─── SOURCE EXCERPT

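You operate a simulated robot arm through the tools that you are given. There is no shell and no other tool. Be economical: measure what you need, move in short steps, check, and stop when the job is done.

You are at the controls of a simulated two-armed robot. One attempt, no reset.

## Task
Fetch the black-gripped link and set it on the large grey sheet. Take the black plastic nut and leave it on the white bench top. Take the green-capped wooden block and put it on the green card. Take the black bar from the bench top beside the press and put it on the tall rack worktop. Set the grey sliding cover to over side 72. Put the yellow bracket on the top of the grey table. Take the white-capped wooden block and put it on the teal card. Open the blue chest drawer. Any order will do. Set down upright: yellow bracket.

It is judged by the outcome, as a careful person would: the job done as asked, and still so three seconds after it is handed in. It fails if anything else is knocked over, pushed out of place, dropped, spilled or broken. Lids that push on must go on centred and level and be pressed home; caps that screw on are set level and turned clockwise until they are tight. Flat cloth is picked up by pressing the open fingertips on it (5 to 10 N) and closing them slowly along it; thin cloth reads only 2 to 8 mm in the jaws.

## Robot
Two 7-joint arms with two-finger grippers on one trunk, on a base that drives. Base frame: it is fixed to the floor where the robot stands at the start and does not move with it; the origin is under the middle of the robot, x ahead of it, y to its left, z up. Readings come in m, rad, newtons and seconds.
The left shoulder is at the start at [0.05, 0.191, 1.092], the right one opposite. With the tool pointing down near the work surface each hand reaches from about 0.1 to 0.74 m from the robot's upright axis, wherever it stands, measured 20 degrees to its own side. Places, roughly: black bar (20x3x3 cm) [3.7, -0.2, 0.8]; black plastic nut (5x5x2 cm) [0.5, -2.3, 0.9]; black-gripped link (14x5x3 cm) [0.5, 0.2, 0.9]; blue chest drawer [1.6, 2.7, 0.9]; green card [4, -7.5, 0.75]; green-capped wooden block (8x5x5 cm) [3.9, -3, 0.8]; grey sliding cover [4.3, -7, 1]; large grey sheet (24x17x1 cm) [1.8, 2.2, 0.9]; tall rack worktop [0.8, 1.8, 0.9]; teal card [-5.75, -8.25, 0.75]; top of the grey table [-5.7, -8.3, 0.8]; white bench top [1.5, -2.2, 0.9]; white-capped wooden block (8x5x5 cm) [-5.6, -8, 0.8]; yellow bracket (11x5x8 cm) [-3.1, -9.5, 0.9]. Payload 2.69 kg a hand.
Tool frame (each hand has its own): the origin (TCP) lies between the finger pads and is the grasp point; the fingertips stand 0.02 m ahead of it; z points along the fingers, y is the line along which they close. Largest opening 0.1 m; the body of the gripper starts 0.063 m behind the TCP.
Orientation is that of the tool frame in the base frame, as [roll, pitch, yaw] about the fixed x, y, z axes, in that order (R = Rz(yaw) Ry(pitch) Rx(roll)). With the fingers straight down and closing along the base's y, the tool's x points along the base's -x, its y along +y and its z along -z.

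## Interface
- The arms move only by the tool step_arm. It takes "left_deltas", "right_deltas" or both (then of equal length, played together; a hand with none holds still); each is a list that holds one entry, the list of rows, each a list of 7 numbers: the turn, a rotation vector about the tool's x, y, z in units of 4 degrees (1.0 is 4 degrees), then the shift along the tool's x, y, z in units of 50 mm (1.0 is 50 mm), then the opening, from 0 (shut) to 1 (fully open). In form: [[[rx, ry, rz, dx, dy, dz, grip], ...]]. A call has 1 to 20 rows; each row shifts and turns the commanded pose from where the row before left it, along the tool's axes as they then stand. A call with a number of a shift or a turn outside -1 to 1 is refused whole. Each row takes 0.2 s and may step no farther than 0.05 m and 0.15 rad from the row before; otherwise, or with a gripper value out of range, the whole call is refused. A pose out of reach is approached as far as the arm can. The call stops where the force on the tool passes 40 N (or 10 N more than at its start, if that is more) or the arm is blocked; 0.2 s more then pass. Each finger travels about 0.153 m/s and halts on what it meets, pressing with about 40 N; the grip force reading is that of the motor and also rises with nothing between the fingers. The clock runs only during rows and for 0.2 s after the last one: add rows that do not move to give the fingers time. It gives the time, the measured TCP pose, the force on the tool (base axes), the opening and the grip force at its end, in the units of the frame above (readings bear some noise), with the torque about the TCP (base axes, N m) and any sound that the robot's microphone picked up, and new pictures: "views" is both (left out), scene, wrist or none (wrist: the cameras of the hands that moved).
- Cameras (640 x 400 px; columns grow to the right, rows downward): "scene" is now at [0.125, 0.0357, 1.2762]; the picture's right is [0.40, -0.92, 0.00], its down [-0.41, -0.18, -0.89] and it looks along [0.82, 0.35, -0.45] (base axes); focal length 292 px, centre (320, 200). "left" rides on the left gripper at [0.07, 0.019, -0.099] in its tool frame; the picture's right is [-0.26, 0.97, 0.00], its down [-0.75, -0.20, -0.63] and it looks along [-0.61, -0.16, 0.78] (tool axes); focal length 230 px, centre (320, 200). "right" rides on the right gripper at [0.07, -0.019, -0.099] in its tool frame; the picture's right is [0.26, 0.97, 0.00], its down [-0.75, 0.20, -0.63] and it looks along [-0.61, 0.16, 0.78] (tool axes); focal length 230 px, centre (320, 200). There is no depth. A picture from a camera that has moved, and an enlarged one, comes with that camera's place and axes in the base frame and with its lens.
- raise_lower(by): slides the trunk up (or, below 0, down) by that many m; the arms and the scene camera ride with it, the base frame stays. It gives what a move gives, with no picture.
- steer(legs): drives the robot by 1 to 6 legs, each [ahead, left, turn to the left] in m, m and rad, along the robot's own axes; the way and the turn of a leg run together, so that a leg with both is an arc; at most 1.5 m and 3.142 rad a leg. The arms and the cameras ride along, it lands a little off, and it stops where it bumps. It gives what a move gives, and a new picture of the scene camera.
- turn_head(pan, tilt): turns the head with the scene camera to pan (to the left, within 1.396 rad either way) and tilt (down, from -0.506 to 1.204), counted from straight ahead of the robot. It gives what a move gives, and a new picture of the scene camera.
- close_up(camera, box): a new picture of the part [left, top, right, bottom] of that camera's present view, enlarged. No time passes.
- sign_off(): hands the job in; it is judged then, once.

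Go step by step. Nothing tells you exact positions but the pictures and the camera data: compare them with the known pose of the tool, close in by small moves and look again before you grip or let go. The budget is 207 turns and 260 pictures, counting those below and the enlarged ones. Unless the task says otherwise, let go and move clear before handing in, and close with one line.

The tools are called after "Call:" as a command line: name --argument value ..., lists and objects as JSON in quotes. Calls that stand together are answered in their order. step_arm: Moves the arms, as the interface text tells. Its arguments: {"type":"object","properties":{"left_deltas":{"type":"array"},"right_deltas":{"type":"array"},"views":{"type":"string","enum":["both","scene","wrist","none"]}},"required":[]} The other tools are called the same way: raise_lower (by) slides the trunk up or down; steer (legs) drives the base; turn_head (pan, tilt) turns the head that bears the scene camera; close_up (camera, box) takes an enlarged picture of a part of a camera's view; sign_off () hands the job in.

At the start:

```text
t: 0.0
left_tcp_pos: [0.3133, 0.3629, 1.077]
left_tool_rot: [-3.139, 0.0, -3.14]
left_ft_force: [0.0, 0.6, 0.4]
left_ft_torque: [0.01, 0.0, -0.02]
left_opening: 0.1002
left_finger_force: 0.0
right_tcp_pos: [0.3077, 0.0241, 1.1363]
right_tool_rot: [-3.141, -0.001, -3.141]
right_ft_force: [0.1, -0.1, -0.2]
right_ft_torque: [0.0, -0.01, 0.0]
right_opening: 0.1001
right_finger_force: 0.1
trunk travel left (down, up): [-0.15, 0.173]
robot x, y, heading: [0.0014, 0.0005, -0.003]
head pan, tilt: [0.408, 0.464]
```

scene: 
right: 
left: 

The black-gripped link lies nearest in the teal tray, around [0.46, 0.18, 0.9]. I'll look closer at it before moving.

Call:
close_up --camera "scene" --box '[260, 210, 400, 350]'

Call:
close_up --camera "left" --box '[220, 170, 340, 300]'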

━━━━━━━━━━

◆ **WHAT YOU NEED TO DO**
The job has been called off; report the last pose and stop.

──────

◆ **WHAT YOU NEED TO DO**
Give only the number of lines in the data that hold the string "card".

◆ **ANSWER BELOW**
2